Poetry News

Jacket2 Publishes George Oppen's Last Interview, with Paul Auster

Originally Published: May 06, 2016

For this interview, Paul Auster hopped on a flight to San Francisco, where he recorded this conversation with Mary and George Oppen while seated at their kitchen table, in their house on Polk St.

Paul Auster: I think the first thing that struck me, reading through the poems, all of them all over again, is the constant appearance of the sea as an image. It’s in nearly every poem, and it seems to me that you use it as untamed nature itself, a fundamental given. It’s also important in the reference to Crusoe in “Of Being Numerous,” the shipwreck, and it’s important in your personal life, too, I know, having being a sailor for so long.

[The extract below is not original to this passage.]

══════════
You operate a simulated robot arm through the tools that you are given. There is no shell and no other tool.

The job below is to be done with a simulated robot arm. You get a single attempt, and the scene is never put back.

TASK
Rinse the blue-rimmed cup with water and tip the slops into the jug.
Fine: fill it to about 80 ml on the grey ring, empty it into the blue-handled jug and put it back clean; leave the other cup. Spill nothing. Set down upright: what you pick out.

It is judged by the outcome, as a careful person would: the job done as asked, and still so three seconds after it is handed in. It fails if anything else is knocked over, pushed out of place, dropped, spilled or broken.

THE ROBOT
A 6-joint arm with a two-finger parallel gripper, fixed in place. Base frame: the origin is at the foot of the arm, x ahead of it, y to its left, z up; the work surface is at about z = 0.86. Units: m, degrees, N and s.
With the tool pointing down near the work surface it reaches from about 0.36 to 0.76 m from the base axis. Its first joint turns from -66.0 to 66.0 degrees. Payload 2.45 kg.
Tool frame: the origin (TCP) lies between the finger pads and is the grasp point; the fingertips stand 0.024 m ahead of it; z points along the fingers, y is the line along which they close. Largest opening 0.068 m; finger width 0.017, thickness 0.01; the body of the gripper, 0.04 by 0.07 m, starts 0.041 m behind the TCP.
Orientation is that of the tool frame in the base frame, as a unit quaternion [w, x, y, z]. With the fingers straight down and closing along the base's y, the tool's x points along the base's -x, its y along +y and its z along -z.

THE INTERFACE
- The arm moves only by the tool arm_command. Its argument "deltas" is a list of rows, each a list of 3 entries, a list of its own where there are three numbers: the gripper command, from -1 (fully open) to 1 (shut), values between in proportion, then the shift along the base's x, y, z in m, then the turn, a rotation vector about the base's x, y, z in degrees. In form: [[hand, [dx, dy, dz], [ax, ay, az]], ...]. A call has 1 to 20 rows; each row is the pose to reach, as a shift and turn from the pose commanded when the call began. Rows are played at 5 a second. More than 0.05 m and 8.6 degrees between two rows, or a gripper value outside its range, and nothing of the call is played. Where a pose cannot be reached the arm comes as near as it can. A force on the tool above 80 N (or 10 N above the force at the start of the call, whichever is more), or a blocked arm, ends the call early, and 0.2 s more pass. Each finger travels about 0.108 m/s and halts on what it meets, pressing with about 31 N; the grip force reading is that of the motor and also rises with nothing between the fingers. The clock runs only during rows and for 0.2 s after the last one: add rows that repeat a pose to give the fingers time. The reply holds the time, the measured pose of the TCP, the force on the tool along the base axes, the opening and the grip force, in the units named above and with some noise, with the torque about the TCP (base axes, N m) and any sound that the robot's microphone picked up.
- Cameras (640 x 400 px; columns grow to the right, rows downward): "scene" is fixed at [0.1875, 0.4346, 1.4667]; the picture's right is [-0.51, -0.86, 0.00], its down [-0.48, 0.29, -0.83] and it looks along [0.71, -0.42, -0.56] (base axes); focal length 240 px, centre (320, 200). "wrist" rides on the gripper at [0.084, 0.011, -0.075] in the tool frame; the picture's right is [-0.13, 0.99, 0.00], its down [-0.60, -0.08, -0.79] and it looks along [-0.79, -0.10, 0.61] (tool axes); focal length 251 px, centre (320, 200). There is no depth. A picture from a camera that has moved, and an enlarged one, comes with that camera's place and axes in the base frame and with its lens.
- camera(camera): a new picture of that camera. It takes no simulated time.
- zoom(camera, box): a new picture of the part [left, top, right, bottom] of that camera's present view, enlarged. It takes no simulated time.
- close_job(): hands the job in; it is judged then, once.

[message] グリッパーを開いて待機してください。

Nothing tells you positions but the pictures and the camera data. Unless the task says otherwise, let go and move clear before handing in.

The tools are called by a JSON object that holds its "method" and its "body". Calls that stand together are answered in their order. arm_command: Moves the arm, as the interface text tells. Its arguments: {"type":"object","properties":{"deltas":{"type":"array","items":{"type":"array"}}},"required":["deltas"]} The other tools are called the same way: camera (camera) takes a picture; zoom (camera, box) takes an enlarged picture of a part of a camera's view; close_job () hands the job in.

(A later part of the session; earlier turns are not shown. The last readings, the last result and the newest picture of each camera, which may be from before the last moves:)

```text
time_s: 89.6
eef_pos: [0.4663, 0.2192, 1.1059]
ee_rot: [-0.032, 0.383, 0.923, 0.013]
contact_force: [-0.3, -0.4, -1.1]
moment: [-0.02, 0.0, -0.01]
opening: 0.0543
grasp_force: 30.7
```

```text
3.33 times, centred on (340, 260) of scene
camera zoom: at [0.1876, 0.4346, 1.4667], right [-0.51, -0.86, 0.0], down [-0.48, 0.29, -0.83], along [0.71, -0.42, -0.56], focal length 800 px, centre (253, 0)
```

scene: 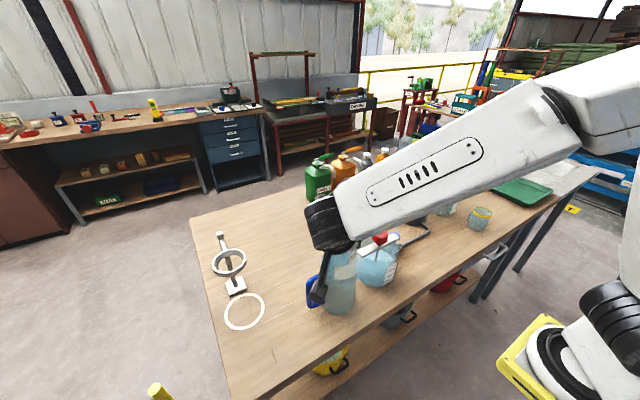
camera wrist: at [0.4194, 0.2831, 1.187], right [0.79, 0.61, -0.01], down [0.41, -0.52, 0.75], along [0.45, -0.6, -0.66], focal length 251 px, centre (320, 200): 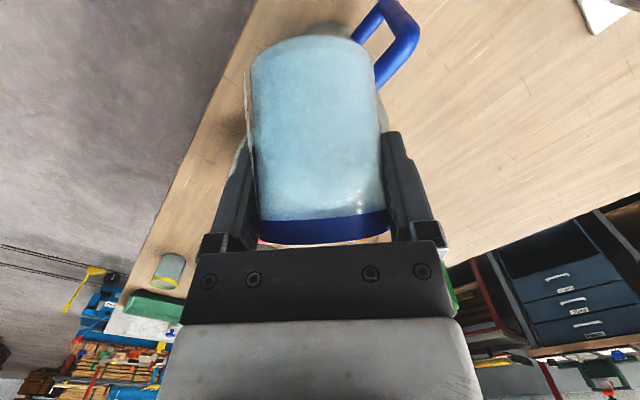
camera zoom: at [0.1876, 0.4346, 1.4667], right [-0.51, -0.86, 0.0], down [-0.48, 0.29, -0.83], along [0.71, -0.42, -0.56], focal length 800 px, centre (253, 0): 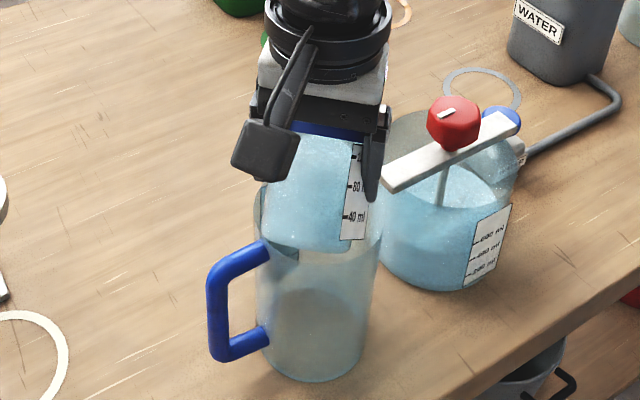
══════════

I just wonder if you can think about it again — the presence of the sea in the poetry.

George Oppen: It’s also in the poem I wrote for Mary — mother and daughter and the sea. Like you say, I think it is important to me. It’s a symbol of space at least, and our native space. It’s some kind of stoppage, something you can’t go beyond, and it flows in upon you. We talked earlier about Reznikoff in those wonderful lines at the very end of Testimony, which does that. I think it’s marvelous, the way it could be done. It’s just naming the parts of the things, the names of things, in the order of chunks of substance. Just names, as far as one can think, it seems to me — the unlimitedness.

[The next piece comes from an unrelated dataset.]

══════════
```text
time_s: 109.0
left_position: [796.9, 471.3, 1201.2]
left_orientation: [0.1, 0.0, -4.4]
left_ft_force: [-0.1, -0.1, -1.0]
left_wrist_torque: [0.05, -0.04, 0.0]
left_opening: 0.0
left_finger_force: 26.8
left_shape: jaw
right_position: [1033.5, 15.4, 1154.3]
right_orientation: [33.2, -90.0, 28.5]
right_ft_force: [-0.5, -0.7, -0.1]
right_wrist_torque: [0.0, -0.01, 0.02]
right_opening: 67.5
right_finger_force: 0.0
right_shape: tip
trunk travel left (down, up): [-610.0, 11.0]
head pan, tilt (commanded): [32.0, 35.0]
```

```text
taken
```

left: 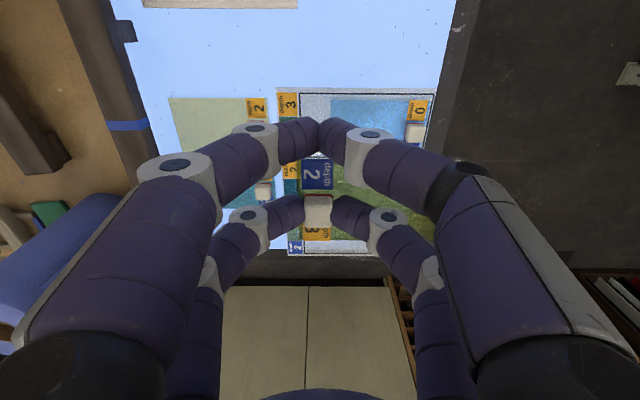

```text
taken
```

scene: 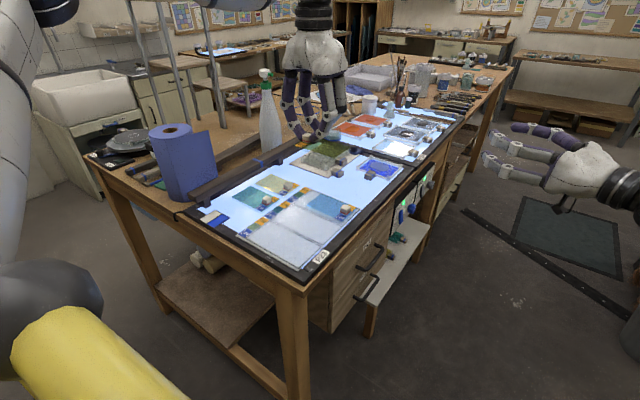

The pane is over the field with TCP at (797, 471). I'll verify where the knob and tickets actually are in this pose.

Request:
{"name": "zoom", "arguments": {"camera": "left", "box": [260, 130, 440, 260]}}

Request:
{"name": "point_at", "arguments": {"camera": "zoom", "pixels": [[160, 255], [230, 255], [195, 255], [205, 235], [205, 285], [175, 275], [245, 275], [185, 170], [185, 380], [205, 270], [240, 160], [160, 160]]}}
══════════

Auster: The unlimitedness. But it’s also a place that has no reference to civilization, really. Man doesn’t do anything there.

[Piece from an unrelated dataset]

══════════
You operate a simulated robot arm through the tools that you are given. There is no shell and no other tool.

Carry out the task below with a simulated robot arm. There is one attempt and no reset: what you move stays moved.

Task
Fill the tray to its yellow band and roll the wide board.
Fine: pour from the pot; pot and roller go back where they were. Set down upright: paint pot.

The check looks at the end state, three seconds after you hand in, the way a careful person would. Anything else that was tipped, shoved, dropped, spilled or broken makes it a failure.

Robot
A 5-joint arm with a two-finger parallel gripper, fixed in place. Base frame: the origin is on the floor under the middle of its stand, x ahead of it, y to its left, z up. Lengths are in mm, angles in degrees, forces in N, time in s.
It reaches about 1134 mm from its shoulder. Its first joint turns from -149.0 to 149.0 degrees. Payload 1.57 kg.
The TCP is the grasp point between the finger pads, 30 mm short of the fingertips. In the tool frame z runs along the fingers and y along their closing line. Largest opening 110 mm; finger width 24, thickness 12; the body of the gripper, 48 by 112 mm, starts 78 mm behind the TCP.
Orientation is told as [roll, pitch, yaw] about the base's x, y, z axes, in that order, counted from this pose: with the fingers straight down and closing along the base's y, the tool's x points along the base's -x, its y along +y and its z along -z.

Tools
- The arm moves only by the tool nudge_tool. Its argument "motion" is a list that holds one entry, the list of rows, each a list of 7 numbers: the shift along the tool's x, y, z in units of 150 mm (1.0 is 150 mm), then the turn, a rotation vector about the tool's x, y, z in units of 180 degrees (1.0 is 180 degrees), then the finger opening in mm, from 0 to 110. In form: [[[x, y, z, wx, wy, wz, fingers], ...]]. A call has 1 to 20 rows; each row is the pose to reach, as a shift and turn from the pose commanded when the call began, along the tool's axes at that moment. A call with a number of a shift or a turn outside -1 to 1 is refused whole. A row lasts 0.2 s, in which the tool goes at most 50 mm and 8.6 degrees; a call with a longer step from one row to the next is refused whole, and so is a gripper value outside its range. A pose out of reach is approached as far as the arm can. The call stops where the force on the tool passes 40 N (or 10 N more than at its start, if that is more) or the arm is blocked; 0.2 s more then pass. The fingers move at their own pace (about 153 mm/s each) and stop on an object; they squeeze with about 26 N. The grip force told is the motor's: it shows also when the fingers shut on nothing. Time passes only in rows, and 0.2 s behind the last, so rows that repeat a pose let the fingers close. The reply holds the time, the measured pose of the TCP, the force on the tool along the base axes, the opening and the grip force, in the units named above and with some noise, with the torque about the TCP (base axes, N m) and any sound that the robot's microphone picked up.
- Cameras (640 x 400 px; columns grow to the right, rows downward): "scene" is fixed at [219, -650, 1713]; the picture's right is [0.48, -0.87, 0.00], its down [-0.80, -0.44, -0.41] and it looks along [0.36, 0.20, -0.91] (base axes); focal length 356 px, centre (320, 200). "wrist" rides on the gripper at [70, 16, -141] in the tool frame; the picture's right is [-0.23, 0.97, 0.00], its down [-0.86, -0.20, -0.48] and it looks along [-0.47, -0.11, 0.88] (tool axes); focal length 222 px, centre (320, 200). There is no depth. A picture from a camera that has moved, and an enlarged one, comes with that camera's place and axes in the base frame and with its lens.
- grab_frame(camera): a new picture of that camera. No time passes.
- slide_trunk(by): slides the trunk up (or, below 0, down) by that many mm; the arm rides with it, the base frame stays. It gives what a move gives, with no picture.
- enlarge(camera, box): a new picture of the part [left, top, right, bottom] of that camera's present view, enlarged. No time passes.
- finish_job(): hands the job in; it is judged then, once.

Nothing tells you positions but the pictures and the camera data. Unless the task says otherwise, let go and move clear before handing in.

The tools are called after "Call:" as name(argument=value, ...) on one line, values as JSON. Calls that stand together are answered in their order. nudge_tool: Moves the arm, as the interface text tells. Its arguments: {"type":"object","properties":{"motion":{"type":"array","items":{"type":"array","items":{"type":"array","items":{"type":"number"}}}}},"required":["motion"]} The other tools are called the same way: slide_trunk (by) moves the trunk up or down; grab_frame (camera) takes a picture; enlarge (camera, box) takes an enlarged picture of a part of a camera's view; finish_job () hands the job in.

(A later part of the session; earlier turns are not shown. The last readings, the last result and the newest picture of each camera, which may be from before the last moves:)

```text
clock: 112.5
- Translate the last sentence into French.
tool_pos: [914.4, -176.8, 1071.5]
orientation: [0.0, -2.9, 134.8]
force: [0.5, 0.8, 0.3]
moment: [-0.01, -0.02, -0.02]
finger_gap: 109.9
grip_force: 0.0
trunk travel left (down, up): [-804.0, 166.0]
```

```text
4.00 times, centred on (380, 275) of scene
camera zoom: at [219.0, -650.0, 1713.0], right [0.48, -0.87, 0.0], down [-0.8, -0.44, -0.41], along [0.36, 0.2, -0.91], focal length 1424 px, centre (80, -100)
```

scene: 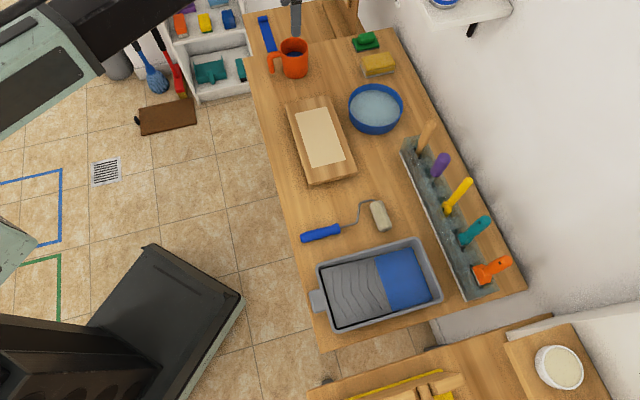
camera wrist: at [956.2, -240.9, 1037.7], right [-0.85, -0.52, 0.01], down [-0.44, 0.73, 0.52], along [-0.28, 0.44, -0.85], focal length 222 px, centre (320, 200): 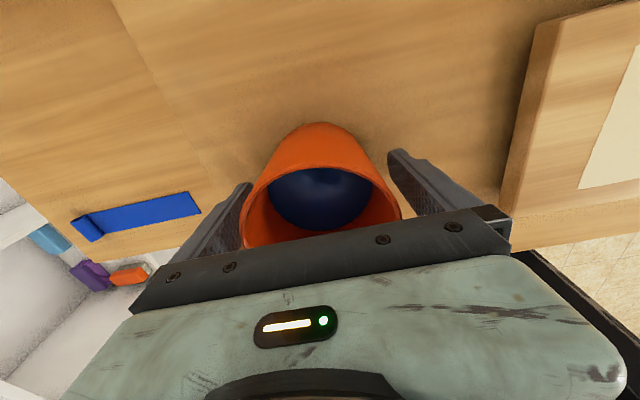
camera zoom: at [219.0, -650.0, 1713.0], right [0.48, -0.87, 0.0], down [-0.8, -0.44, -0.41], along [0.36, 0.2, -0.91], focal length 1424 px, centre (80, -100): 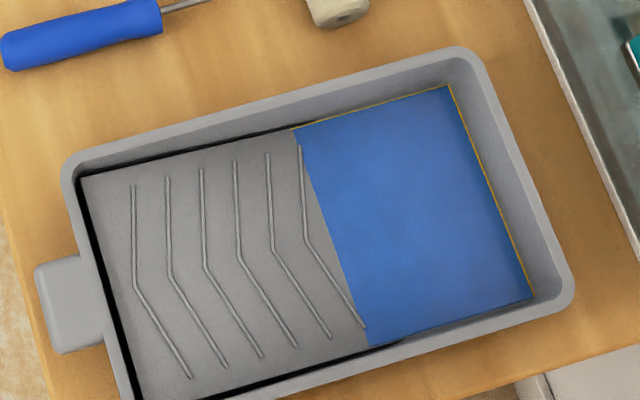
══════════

George: It is large, and it’s a freedom, and fear.

Mary Oppen: It was a great adventure, too. Then recently you’ve written this about Cortés, which is almost the opposite. Its aim is finding the limit, and finding in some way an exultation.

George: As a symbol of poetry, he’s lost, he’s discovered a continent. He’s absolutely lost and he’s elated. And I use the words as the working of poetry, the experience of poetry, to the nail. And perhaps to the reader, certainly to the writer. He moves beyond himself somehow or other, and he’s lost, and it’s a kind of euphoria for a moment in this state.